■ **Work instructions**:
1. Please copy out the portion of the document extract from "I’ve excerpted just" to "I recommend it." without changes.
2. Your answer continues the document extract from its final sentence.

■ **Document extract**:
23 Jul 2003 Congress: If You Legislate Changes in Medicare in Haste, You May Repent at Leisure
Ed Haislmaier, who serves on our board of directors (and who has just written two pieces for us on drug reimportation, which can be accessed here and here), testified before U. S. House Subcommittee on Human Rights & Wellness of the Committee on Government Reform on July 17 on Medicare prescription drug benefits.
Ed’s warning to Congress: If you stick with either the House or Senate Medicare prescription drug bills, seniors won’t thank you. In fact, Congress may face a potent “retiree backlash” once America’s senior citizens are forced to start living under the legislation.
Or, as Ed put it in another venue, Deroy Murdock’s National Review Online column cited directly below, “the drug benefit is going to be like a rotting carcass in the middle of the table come Election Day.”
I’ve excerpted just a little bit of Ed’s testimony here, but he’s written a paper for The Heritage Foundation that goes into all of this in much more detail. I recommend it.
Notwithstanding the politically appealing and superficial rhetoric of universal drug coverage, it is the quality of the policy that will determine its reception among seniors and taxpayers alike. Based on the details of the Senate and House drug provisions, and the incentives and dynamics they are certain to set in motion, it is likely that a significant number of retirees will not be thanking their representatives for the new Medicare drug entitlement. Now, as in 1988, the danger for Congress is that if it legislates in haste, it could end up repenting at leisure.

Robot session logs:
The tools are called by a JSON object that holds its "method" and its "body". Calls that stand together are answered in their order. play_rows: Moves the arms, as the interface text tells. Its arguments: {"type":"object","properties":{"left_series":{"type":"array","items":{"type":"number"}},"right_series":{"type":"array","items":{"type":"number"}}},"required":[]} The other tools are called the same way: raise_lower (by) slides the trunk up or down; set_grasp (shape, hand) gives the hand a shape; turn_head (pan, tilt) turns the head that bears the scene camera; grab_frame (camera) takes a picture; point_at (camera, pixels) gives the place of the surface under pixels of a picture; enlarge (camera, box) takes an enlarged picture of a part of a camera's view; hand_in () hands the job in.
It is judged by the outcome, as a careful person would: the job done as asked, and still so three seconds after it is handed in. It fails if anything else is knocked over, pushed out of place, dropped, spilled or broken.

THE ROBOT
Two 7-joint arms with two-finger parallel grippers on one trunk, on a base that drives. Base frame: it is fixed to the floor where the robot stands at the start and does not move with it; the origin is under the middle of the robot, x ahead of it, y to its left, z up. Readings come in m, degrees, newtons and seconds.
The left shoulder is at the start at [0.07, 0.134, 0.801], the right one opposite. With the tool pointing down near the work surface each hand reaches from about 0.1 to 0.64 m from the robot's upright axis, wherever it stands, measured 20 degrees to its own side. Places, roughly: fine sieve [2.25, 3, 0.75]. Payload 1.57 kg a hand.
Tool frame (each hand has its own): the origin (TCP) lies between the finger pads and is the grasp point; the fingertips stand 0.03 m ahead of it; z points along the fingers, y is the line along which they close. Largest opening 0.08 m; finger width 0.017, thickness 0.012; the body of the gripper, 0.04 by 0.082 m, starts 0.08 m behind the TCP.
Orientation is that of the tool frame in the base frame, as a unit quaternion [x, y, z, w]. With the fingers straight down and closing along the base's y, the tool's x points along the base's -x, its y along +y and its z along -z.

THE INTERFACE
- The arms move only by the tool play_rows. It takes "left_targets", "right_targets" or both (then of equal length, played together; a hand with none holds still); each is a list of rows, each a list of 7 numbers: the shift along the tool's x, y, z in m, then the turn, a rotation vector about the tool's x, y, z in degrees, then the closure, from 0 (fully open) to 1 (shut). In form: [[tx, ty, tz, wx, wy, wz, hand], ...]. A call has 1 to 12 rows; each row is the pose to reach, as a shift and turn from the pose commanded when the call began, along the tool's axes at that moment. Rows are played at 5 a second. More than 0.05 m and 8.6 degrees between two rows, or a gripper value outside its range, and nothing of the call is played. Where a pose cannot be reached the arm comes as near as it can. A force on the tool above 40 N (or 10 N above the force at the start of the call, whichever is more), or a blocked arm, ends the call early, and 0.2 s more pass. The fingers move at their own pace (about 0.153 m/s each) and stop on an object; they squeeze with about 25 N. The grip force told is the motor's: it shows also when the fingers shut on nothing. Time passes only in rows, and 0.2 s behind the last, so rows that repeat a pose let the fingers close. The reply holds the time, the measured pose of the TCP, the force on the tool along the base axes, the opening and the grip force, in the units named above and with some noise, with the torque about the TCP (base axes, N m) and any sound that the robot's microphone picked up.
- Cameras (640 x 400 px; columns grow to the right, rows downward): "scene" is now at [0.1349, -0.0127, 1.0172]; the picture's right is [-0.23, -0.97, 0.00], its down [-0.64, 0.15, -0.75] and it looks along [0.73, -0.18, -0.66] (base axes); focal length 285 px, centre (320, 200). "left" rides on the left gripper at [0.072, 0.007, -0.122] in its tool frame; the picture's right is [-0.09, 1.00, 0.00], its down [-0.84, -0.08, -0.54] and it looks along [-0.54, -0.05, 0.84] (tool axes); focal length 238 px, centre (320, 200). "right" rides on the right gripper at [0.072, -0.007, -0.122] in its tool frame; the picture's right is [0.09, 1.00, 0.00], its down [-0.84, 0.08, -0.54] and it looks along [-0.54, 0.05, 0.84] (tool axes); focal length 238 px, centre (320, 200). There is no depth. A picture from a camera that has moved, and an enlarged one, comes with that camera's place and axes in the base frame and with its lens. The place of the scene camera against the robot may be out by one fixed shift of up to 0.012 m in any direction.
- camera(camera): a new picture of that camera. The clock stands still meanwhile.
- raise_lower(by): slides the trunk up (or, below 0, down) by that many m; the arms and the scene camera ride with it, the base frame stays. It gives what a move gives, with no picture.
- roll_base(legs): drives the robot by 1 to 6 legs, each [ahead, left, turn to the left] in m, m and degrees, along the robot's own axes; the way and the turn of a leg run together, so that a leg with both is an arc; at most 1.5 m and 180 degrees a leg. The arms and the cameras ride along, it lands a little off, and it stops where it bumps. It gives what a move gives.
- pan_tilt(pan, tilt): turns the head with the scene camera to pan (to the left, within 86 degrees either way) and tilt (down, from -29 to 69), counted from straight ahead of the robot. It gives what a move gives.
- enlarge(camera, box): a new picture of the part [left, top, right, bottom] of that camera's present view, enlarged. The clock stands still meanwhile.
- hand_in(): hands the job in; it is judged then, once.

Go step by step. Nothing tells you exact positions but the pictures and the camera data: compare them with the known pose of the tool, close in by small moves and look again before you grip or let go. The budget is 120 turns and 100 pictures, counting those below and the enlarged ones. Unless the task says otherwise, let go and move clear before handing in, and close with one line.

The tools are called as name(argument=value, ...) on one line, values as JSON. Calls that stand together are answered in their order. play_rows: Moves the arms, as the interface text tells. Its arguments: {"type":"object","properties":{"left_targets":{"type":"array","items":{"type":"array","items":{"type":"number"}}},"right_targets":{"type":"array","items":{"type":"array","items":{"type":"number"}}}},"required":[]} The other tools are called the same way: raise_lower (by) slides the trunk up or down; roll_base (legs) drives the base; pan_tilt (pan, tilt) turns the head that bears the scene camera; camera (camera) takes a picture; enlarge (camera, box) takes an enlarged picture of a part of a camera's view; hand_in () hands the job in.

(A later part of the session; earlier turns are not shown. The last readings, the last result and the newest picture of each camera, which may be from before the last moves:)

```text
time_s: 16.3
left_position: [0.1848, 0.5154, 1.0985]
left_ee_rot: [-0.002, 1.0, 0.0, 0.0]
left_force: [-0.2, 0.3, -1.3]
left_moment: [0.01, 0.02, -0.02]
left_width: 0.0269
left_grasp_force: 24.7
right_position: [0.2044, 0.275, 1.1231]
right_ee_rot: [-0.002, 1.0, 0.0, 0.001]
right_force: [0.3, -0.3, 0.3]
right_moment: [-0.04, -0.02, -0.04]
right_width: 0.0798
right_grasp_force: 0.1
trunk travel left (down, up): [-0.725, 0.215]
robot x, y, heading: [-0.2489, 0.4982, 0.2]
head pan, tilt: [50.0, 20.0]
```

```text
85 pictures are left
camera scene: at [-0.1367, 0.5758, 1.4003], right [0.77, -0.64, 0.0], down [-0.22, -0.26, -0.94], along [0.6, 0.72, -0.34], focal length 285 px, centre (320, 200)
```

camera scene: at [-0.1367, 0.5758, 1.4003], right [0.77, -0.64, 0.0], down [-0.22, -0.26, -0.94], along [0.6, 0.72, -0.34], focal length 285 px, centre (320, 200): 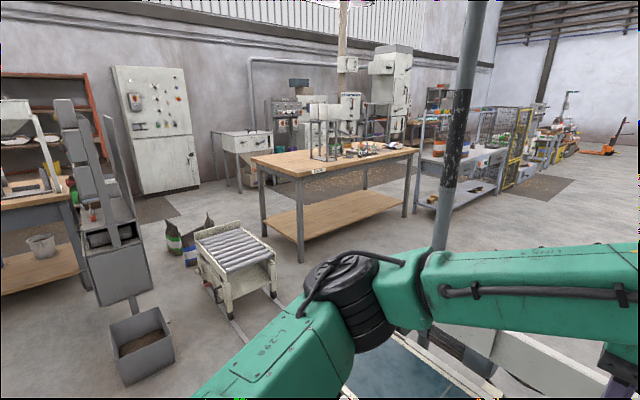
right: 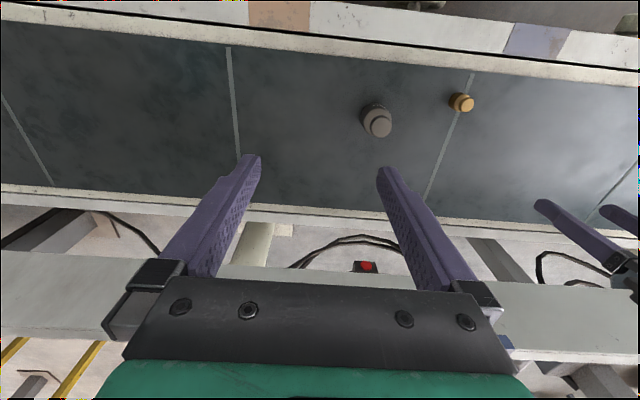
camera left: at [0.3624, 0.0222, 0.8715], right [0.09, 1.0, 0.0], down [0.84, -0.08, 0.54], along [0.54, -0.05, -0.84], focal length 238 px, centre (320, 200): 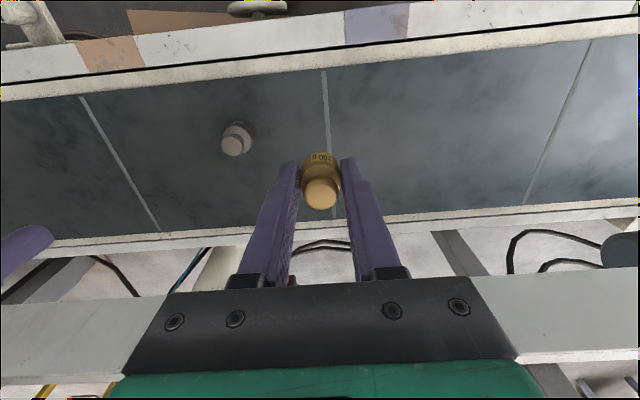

■ **Outputs by task**:
1.
I’ve excerpted just a little bit of Ed’s testimony here, but he’s written a paper for The Heritage Foundation that goes into all of this in much more detail. I recommend it.

2.
If Congress wants to avoid the kind of retiree backlash that occurred in response to the 1988 Medicare Catastrophic Coverage Act, it should scrap the drug provisions in both the House and Senate bills and go back to the 1999 recommendations of the majority of the membership of the National Bipartisan Commission on the Future of Medicare and provide Medicare beneficiaries with a choice between the traditional Medicare program as it exists today and new, private plans offering comprehensive, integrated benefits including outpatient prescription drug coverage.
The goal of true Medicare reform is to help tomorrow’s retirees escape the growing problems that beset the current Medicare program, problems that are rooted in the absence of integrated, quality care. Congress should instead give retirees the option of choosing between the existing Medicare system and a set of new, private plans, with comprehensive drug coverage, subsidized by the government.
Only by covering outpatient prescription drugs through an integrated, flexible package of privately delivered health care benefits can Medicare in fact realize the tremendous potential of modern pharmaceuticals to both reduce other health care costs and to improve the quality of health outcomes and the lives of America’s current and future retirees.